** BEGIN Excerpted passage **

Con todo, los resultados de los movimientos sociales de liberación son polivalentes. Gracias a ellos tenemos, por una parte, instituciones que nuestros abuelos ni siquiera soñaron, como la educación y la salud públicas. Pero, por otra parte, nuestro mundo es crecientemente desigual, injusto e insostenible. La gente lo sabe porque lo experimenta, y los movimientos por los derechos humanos, la autodeterminación de los pueblos, la seguridad alimentaria y la igualdad en el acceso a los recursos siguen brotando por doquier. Sin embargo, en lo que respecta al cambio climático parece prevalecer una extraña inactividad de la sociedad civil. En las urbes, el ciudadano común voltea para otro lado, se dice a sí mismo que ese es un asunto de ecologistas o del Gobierno. El citadino tarjetahabiente no siente la necesidad de reaccionar frente al cambio climático porque su vida no depende, en apariencia, del entorno natural, sino del supermercado de enfrente, de la gasolinera de al lado y del crédito que le otorga el banco.
¿Acaso se necesita un nuevo tipo de movimiento social que triunfe allí donde los otros fracasaron o quedaron con logros parciales? Klein ofrece una respuesta interesante: se necesitan muchos de estos movimientos y de todo tipo, porque “el cambio climático es nuestra oportunidad de corregir por fin esos enconados males, de terminar el proceso inacabado de la liberación”.2 Vale la pena atender su argumento, porque no podemos desestimar el problema de las condiciones de vida en nuestro planeta. Vivimos en un mundo profundamente injusto e inseguro, y los efectos del cambio climático nos permiten percatarnos de dónde está el origen del problema.

** END Excerpted passage **
** BEGIN Stored data **

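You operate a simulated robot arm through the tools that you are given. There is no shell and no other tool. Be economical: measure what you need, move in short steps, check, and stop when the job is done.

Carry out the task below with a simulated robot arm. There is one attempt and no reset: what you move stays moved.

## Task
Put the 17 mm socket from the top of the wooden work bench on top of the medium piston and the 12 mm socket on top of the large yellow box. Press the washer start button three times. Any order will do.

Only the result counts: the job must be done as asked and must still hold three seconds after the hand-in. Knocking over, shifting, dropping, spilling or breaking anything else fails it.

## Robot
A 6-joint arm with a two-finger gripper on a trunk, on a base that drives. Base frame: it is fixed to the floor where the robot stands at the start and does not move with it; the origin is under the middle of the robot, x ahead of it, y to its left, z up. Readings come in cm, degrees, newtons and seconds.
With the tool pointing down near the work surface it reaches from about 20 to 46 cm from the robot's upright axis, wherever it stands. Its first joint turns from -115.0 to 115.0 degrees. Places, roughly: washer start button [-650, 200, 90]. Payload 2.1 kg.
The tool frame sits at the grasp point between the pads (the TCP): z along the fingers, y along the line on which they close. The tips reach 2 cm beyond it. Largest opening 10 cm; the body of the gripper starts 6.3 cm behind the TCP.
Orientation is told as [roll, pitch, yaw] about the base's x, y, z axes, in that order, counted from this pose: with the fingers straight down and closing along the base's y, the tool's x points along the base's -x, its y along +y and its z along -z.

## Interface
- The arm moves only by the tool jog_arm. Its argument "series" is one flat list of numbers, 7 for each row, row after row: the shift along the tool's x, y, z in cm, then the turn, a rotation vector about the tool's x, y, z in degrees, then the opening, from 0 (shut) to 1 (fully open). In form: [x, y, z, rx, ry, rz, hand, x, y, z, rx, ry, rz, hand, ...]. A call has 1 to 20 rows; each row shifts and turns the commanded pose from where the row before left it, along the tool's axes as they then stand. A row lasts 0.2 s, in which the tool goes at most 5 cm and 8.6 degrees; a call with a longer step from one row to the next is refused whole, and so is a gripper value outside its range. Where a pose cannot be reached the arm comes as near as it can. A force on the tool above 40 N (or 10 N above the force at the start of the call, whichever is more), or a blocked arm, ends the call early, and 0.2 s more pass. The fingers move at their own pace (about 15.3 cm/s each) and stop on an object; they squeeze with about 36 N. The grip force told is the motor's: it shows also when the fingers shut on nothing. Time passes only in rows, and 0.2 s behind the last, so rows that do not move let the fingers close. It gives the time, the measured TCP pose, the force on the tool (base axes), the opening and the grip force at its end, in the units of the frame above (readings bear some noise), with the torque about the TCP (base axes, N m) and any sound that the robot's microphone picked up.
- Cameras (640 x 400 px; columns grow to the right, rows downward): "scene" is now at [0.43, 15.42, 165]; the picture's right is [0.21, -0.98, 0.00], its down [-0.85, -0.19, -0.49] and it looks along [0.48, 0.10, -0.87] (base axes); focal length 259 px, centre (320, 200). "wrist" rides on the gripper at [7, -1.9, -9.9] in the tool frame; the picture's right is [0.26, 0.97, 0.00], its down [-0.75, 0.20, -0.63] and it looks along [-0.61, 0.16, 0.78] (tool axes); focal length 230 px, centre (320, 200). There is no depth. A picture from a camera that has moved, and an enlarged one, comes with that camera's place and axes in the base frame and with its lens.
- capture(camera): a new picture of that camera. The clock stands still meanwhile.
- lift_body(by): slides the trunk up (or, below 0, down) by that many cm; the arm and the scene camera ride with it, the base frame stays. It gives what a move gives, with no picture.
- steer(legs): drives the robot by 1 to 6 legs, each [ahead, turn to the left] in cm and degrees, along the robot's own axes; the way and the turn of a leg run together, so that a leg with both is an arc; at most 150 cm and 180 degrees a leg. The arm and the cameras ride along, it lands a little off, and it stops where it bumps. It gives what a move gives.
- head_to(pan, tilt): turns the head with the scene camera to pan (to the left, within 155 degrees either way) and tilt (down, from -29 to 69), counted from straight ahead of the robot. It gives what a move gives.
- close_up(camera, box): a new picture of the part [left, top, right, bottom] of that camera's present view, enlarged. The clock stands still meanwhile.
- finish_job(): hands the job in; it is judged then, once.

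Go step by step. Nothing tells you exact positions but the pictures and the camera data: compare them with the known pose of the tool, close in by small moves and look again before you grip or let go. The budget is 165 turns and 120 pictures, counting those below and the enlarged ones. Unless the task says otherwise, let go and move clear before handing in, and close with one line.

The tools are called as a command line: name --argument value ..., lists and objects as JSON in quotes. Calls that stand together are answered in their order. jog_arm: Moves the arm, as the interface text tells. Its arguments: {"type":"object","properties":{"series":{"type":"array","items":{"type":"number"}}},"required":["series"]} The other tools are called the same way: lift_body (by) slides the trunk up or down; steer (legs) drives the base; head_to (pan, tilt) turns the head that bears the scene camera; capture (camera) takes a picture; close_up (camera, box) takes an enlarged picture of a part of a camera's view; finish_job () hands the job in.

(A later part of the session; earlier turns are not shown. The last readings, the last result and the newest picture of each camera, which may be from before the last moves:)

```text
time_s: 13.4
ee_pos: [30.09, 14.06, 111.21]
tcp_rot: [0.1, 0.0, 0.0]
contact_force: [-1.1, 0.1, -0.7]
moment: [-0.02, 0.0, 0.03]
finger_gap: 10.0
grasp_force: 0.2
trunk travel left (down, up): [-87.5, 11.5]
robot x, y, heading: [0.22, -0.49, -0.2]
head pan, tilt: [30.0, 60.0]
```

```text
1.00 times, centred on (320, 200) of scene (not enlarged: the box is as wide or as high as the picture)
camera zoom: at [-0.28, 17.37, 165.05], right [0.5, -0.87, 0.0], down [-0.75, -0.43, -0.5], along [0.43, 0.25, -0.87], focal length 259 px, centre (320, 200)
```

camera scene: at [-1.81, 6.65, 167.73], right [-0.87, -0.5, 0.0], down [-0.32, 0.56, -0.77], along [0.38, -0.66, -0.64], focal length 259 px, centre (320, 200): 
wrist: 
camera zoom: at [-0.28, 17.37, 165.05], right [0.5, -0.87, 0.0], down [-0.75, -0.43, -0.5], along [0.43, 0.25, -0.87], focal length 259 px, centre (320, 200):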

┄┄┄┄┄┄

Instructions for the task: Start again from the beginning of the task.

** END Stored data **

Instructions for the task: Take up the excerpted passage again after its last words.

Final answer:
El cambio climático es una emergencia planetaria real. Las sociedades deben prepararse para enfrentar fenómenos meteorológicos extremos, intensas fluctuaciones en la provisión de recursos vitales, problemas relacionados con los desechos tóxicos y la proliferación de biocidas en la agricultura. El suministro de agua, la fertilidad de los suelos y el funcionamiento normal de los ecosistemas están en peligro extremo. Si la atención al desafío climático no promueve la organización de sociedades más seguras, justas y solidarias, nuestra oportunidad se perderá, y tal vez para siempre. Las sociedades humanas deben aprender a compartir el mundo. Pero ¿cómo se aprende esto? En la lucha por la autodeterminación de las comunidades de vidas humanas. Nadie vendrá a salvarnos de milagro. Podemos, sin embargo, aprender algo al defendernos de “los estragos de un sistema económico salvajemente injusto”.3 Ese sistema está desestabilizando los ciclos naturales que regulan la vida en la biosfera y hace peligrar la vida tal como la conocemos. Si las sociedades humanas no aprenden cuanto antes la lección que les depara el momento actual, difícilmente tendrán oportunidad de aprenderla más tarde, cuando la biosfera deje de funcionar tal como todavía lo hace.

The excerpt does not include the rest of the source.